Thanks! We had our 20th birthday earlier this year, so we've certainly been around for some vintage devices. Over the years our primary audience moved from desktop web browsers to mostly mobile readers, and now our largest audience is podcast listeners.

Site traffic is indeed down in recent years. The largest decline was when Facebook introduced "boosting," and stopped showing our posts to 90%+ of our Facebook followers overnight. I despise advertising, so I was unwilling to cave to their demand to "boost" our posts into ads. I'd have been happy to pay a reasonable monthly fee to reach our audience there, but that option was never available.

That big dip in traffic came with a big dip in donations, and as a consequence I eventually had to move from a part-time day job to full-time. The sharp reduction in free my time led to a sharp reduction in original content on Damn Interesting, which further shrunk the pool of people willing to donate.

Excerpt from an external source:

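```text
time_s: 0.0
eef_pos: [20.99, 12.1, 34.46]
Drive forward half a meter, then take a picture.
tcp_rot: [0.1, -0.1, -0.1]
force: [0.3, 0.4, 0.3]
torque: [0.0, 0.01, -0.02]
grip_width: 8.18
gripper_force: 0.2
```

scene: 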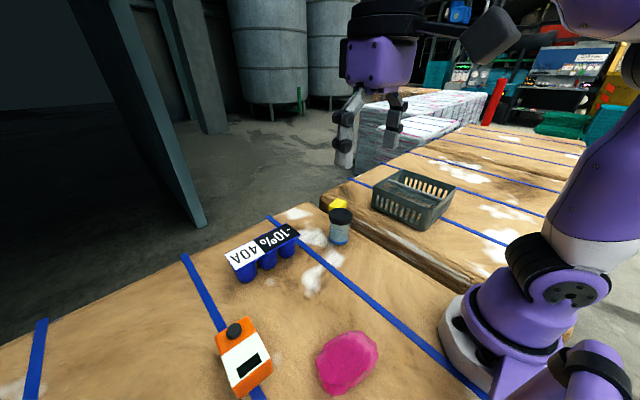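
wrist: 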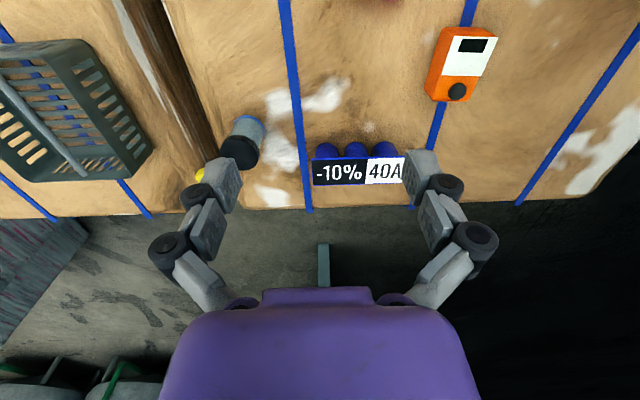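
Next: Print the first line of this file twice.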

This is a spiral that some would classify as "death," if I were willing to let it die. But it settled into an equilibrium where it pays for itself, makes a modest profit, and remains rewarding. Frankly I'd probably still do it even if donations dried up entirely, the research and writing give me a sense of purpose that would be difficult to replace.

I used to hope that a wealthy benefactor would discover us, and decide to fully fund our project for a few years, giving us space to realize more of the project's potential. But such offers come with strings attached, and I don't have the stomach for most of those. Perhaps I am broken.


Replies

nikole9696last Thursday at 10:02 PM

I love this site - have you considered monetizing with like e-books or other offline offerings, if you don't already?

Also, your traffic might not be counting those of us like myself who use an RSS feed (a la Feedly) - those links don't go to your site, they just go to, well, the link. =)

show 1 reply
nicboulast Thursday at 7:01 PM

This is how I fear my own website will be if the trend continues. Platforms gave, and now they're taking away.

At least what you have built will endure. Even if your invested just enough to keep the lights on, you would still have a trove of fascinating content. It's something to be proud of.